Good luck with whatever you decide to do!
 
I would die. I'm upset because my MIL invited herself on just to visit us while on a trip to Disney with MY FAMILY (M, D, Brother, SIL, kids). She will be visiting BIL in Orlando at the same time My Family trip is happening.

She just wanted to have dinner, but that's not the point of our trip. We have two days at Disney and I'm supposed to change our plans and take the kids out of the park to see her? I don't think so!!

Still, I would be much more upset if she deicided to come along.

I would consider making plans for your family without them and just ignore her comments. If she does ask, you can reply with that smooth answer above ... :)

or

You could just tell her you're planning a vacation for you, DH and the kids. IT's important for kids to have time with grandparents, but it's vital they have a sense of family and that you have TIME ALONE with them.

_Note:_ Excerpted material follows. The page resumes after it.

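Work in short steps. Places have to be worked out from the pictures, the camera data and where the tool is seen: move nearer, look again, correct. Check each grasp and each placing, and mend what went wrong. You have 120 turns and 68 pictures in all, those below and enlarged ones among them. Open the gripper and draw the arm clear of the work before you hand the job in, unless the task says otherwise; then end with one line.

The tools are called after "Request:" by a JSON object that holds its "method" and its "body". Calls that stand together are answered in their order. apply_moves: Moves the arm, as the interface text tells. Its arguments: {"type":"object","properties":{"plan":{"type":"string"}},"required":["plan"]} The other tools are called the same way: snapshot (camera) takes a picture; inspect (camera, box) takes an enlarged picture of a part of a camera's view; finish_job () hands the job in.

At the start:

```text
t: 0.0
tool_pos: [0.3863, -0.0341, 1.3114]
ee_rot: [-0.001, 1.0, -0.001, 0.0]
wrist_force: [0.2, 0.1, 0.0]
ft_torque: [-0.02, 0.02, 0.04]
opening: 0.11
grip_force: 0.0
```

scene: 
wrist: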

Don't feel bad for not inviting her along. It's not wrong for your immeidate family to enjoy time without others (even if they are loving grandparents).

Hope she doesn't make a big deal out of it!! :sunny: PIXIE Dust and prayers!
 
tlbwriter said:
I disagree that it makes a difference whether you mean "around Christmas" or "on Christmas day." Either way, you don't have an obligation to spend your vacation, or your holiday, with the in-laws.

I think I would just ignore it and not mention your trip again. If she brings it up, say "Oh, you were *serious* about that? FIL hates crowds so much that I assumed you were joking. Let's plan a different trip we can all do together. You guys *definitely* don't want to go to Disney at Christmas - what a mob!"
Agree and Agree! One of the things I think parents have the hardest time doing is seeing their adult children as heads of their OWN families. We put our feet down 2 years ago and decided to spend Christmas at our own home (out of state from both sets of grandparents) one side took it graciously as a natural progression from us being kids to parents - and the other side (my in-laws) took it kicking and screaming.

You are not taking their grandchild from them by vacationing without them. You are taking your OWN family with you! Good luck, let us know how it turns out!